神戸市より「茅葺民家の管理計画作成のための調査及び資料作成業務」の委託を受け、神戸市山田町に建つ茅葺民家T家住宅の実測・調査を行いました。
現所有者とのヒアリングやT家に残された資料により、茅葺屋根の主屋だけなく付属屋を含めて、T家住宅が建築され現在に至るまでの歴史的な背景・経緯を調査し、歴史的・景観的な価値を評価し、将来にわたって保全活用していくべき建築であることを明らかにしました。
茅葺屋根は平入・入母屋形式で、棟部は9つの針目覆いと竹のからすおどしで構成されています。小屋組みは叉首組で屋中、垂木には丸太が使われ、竹木舞下地が整然と細かく丁寧に組まれている。主屋カミノマにはL字形に床の間と床脇が誂えられ、また床の間の裏には来客用の厠も設けられて格調の高さを窺わせる造りとなっています。

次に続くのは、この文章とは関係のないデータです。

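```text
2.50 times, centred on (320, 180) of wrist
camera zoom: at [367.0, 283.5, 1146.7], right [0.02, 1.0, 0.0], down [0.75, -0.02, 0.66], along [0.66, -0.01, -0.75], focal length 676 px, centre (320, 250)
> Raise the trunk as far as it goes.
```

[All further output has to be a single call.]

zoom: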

建築年代は特定出来なかったものの、茅葺屋根の主屋の背後にはコの字を描くように、衣装蔵、米蔵、味噌蔵などの土蔵群や隠居、付属屋が建ち並び、板塀で囲まれた前栽を有する造りは中規模農家の屋敷構えを呈しており、建築当時からの茅葺屋根を守り続け、背後の山や山田川沿いの列村集落の風景と一体となった茅葺農家の佇まいは、茅葺民家が残る山田町にあっても貴重であり、周辺地区の歴史的な景観資源の一つとして、国有形登録文化財や神戸市景観形成重要建築物等の指定も視野に入れながら、将来にわたって守り続けられることを願っています。
手入れされた庭木の植栽、背後の山と一体となった風景が保全されています。
9つの針目覆いと竹のからすおどしで棟部が構成されています。
茅葺屋根は四方に瓦葺下屋根が廻り、増築等によるいびつな切り上げもなく、どっしりと整然とした姿を見せている。
茅葺屋根の小屋裏。叉首、垂木、屋中には丸太が使われている。竹木舞下地は仕事が丁寧で、整然と細かく組まれている。